En varias ocasiones hemos echado
un vistazo atrás en el pasado de la humanidad en busca de su ser religioso. Lo
vamos a volver a hacer en esta entrada y volveremos en el futuro. De esta
manera podremos ver cómo la religión es parte esencial del ser humano. No se
debe a una u otra cultura. Posiblemente sea su realidad más definitoria,
aquella propiedad que lo hace único en el universo.
Hoy tendremos nuestro punto de
apoyo en el conocido como Dolmen de Viera. Ayer pude visitarlo y algunas de las
explicaciones del arqueólogo que nos guió han motivado la reflexión presente.
Este dolmen se encuentra en las
afueras de la ciudad de Antequera, en el sur de España. Se le calcula una antigüedad
de 4500 años. Está clasificado como un dolmen-sepulcro de corredor. Fue
construido por una comunidad que habitaba en un cerro muy próximo. Como indicó
el arqueólogo, esta obra es una muestra de la toma de consciencia por estos
seres humanos de la existencia del más allá, es decir, de la trascendencia.

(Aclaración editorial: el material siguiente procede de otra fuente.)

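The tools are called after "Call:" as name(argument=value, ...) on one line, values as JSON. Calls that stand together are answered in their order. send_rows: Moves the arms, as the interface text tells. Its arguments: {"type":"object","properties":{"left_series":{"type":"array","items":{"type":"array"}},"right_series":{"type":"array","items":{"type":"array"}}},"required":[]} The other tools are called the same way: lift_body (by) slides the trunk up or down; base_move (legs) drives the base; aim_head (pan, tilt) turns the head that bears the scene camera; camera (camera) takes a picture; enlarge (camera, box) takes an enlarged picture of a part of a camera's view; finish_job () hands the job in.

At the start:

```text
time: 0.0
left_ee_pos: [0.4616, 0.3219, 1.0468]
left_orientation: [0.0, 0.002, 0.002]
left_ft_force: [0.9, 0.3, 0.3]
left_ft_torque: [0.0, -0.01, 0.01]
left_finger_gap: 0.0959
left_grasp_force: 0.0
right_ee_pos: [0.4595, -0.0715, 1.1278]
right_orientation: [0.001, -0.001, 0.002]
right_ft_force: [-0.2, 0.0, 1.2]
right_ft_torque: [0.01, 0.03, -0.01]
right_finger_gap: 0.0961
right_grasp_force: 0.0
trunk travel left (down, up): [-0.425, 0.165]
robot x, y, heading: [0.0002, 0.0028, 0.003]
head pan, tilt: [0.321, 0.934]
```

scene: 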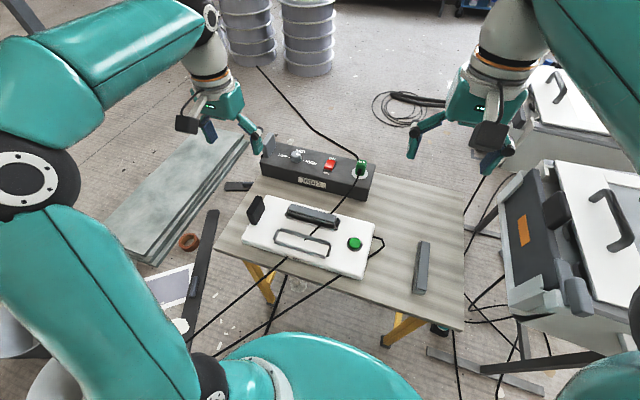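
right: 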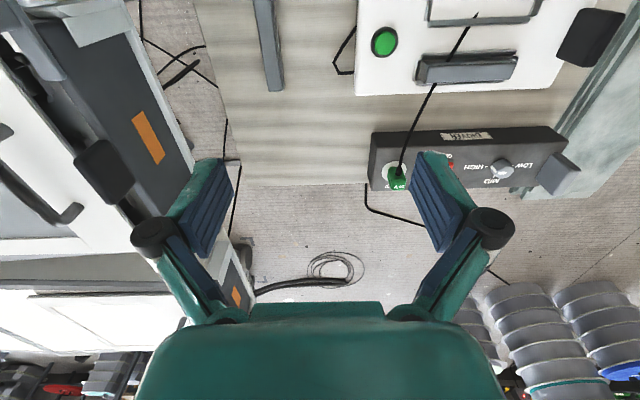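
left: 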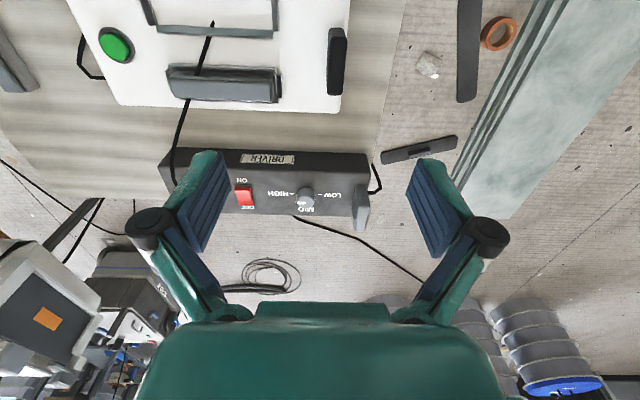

Mucho antes de la aparición de la cultura judeo-cristiana y a la par de la
adquisición de una idea muy similar en Egipto, estos pobladores llegan al
convencimiento de que la existencia no termina con la vida terrena. Que algo en
ellos, el alma, continúa existiendo en otra forma de la realidad. Esta
aprehensión llega a ser tan fuerte que deciden construir una tumba para la
comunidad de una elaboración compleja y que va a demandar un enorme esfuerzo de
todos mantenido durante varios años. Tengamos en cuenta que esta obra se llevó
a cabo en medio de sus obligaciones cotidianas dirigidas a su subsistencia.
Este aspecto nos lleva al planteamiento
una cuestión entiendo que de gran importancia, no solo para aquella época, sino
para toda la humanidad. Frente a la tendencia a interpretar la historia en
términos económicos, de poder y materialista, la elaboración de los dólmenes
nos habla de otra concepción de lo que es importante para estos seres humanos.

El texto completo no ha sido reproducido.